── Excerpted passage ──
I think there are art photos, & that there it how the photo is framed, how situated, that count, first, & then, yes, B&W, so light & shadow do the job, & colour would actually get in the way of that intentional seeing.

A lot of pomo photo-art seems to me to be rather too 'cute,' arch, & using colour in a kind of faux-fauvist manner. It can work, but Ive seen some work in galleries that simply turned me off. The great B&W photographers do achieve art, I think. Minor? Maybe...

So, what I was getting at was not that a photographer cannot show something of what she has 'seen' &, especially, shaped by eye, ie, framed as necessary sight, but that, often, for me, with colour photography (digital), the exact grade of light across the sky, for example, does not come through as seen & remembered, a slightly different critique...

Doug
On 2012-05-24, at 6:52 PM, Chris Jones wrote:

> On 25/05/12 00:59, Douglas Barbour wrote:
>> I think we actually see*with intent*  in a way no machine can (yet anyway). So there's some overtone of the seen that shifts&  changes minutely as we look that a shot doesnt get. Do the photo is often really beautiful but still isnt quite what i 'saw'...?
> 
> The above to me, rather well, describes photography failing as an art and simply being a static documentation. Most, if not all the photos I found simply illustrated. Sure, I could read the light, so to speak, but this did not convince me they were good art photos, in my expectations.
───
» **Instruction A**:
Copy these lines exactly and nothing else: from the line holding "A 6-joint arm" to the line holding "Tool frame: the", both lines included.
── Data section ──
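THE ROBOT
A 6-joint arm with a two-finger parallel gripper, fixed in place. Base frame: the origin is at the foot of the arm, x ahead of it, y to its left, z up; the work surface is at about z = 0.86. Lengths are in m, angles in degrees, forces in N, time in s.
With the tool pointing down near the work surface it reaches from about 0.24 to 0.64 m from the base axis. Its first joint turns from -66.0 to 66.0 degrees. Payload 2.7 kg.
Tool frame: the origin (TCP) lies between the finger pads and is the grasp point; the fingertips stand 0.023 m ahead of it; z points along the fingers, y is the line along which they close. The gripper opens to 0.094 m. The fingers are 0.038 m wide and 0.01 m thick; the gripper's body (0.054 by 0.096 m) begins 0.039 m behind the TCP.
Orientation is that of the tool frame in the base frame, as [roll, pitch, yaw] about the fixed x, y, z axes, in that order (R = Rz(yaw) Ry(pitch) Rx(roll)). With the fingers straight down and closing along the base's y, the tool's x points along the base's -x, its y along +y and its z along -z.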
───
» **Instruction B**:
Please copy out the portion of the excerpted passage from "I think there" to "slightly different critique..." without changes.

» **Exercise solution A**:
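A 6-joint arm with a two-finger parallel gripper, fixed in place. Base frame: the origin is at the foot of the arm, x ahead of it, y to its left, z up; the work surface is at about z = 0.86. Lengths are in m, angles in degrees, forces in N, time in s.
With the tool pointing down near the work surface it reaches from about 0.24 to 0.64 m from the base axis. Its first joint turns from -66.0 to 66.0 degrees. Payload 2.7 kg.
Tool frame: the origin (TCP) lies between the finger pads and is the grasp point; the fingertips stand 0.023 m ahead of it; z points along the fingers, y is the line along which they close. The gripper opens to 0.094 m. The fingers are 0.038 m wide and 0.01 m thick; the gripper's body (0.054 by 0.096 m) begins 0.039 m behind the TCP.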

» **Exercise solution B**:
I think there are art photos, & that there it how the photo is framed, how situated, that count, first, & then, yes, B&W, so light & shadow do the job, & colour would actually get in the way of that intentional seeing.

A lot of pomo photo-art seems to me to be rather too 'cute,' arch, & using colour in a kind of faux-fauvist manner. It can work, but Ive seen some work in galleries that simply turned me off. The great B&W photographers do achieve art, I think. Minor? Maybe...

So, what I was getting at was not that a photographer cannot show something of what she has 'seen' &, especially, shaped by eye, ie, framed as necessary sight, but that, often, for me, with colour photography (digital), the exact grade of light across the sky, for example, does not come through as seen & remembered, a slightly different critique...